**Source extract:**
The Kenton County Administration building was one of many locations voters headed to for voting in the 2023 Kentucky Primary Election on May 16, 2023. Photo by Alecia Ricker | LINK nky Contributor

If you live in Northern Kentucky, you’ll soon be getting the results of months of work by a small team of journalists who live in NKY, cover NKY, and care deeply about what happens here.

Our latest Super Issue is our primary election voter guide — and we sent it to every single household in NKY. All 176,000 of them. Not just subscribers. Not just people who already follow local news. Everyone.

Find our digital Election Headquarters, with our voter guide plus profiles on all the candidates that will be on the primary ballots in May, here.

We did that because we think everyone deserves to be prepared to vote on May 19.

Here’s what went into making this happen: our reporters have spent months building candidate profiles, gathering voter information, and doing the kind of unglamorous but essential work that good election coverage requires. That means attending forums, making calls that don’t always get returned, reading through filings, and pushing candidates to give you more than a talking point. It means showing up over and over again, for every competitive race, in every county.

**Data:**
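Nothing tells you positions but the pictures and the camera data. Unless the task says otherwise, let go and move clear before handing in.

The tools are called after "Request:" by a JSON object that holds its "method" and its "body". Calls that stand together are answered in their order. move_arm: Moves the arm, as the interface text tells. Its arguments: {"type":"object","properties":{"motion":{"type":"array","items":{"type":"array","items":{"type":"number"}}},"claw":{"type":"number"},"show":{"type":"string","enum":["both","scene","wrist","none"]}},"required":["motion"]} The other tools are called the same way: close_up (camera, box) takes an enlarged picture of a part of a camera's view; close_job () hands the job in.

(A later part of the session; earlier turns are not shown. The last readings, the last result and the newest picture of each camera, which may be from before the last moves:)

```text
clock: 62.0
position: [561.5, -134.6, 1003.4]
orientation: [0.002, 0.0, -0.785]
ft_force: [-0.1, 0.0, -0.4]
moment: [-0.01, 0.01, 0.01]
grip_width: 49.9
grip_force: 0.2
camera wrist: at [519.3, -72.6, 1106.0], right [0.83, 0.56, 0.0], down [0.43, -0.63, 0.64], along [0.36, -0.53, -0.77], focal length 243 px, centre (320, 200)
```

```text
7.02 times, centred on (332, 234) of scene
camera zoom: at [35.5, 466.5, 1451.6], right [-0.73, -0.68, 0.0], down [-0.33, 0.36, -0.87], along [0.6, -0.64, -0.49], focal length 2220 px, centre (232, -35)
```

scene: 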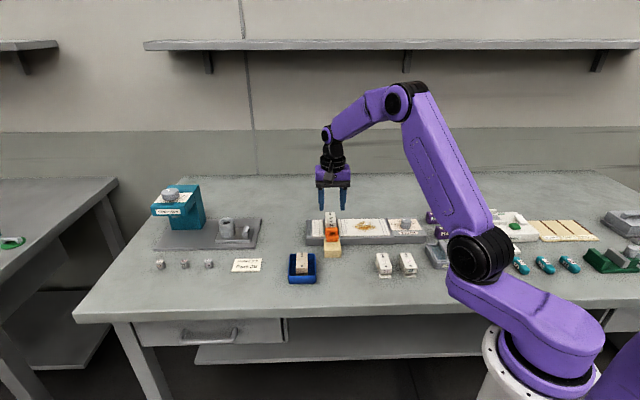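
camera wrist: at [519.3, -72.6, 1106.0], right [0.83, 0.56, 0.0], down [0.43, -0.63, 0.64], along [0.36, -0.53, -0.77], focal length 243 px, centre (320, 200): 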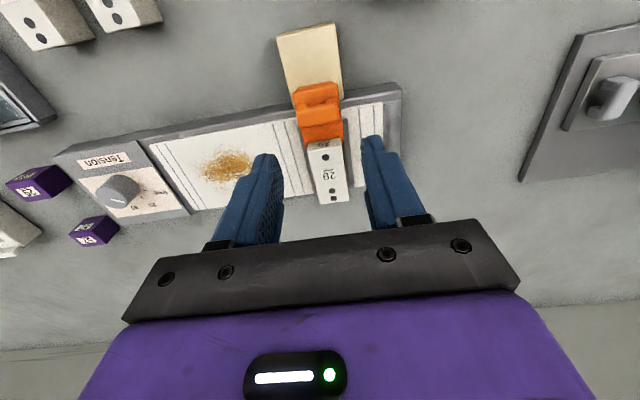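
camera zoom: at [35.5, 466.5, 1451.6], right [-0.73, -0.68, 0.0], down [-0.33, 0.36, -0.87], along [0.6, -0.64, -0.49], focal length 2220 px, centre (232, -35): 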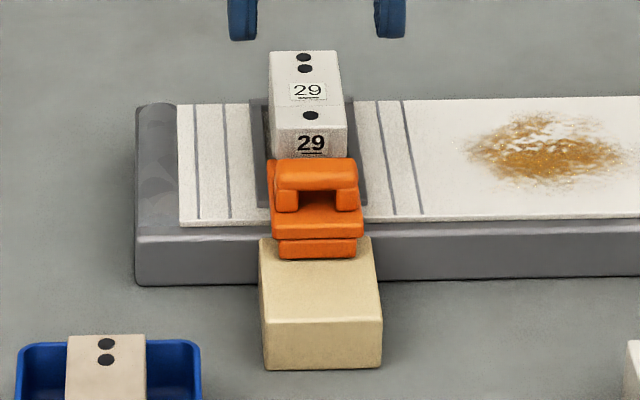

**Task to carry out:** Copy the part of the source extract from the words "The Kenton County" through the words "local news. Everyone.".

**Task response:**
The Kenton County Administration building was one of many locations voters headed to for voting in the 2023 Kentucky Primary Election on May 16, 2023. Photo by Alecia Ricker | LINK nky Contributor

If you live in Northern Kentucky, you’ll soon be getting the results of months of work by a small team of journalists who live in NKY, cover NKY, and care deeply about what happens here.

Our latest Super Issue is our primary election voter guide — and we sent it to every single household in NKY. All 176,000 of them. Not just subscribers. Not just people who already follow local news. Everyone.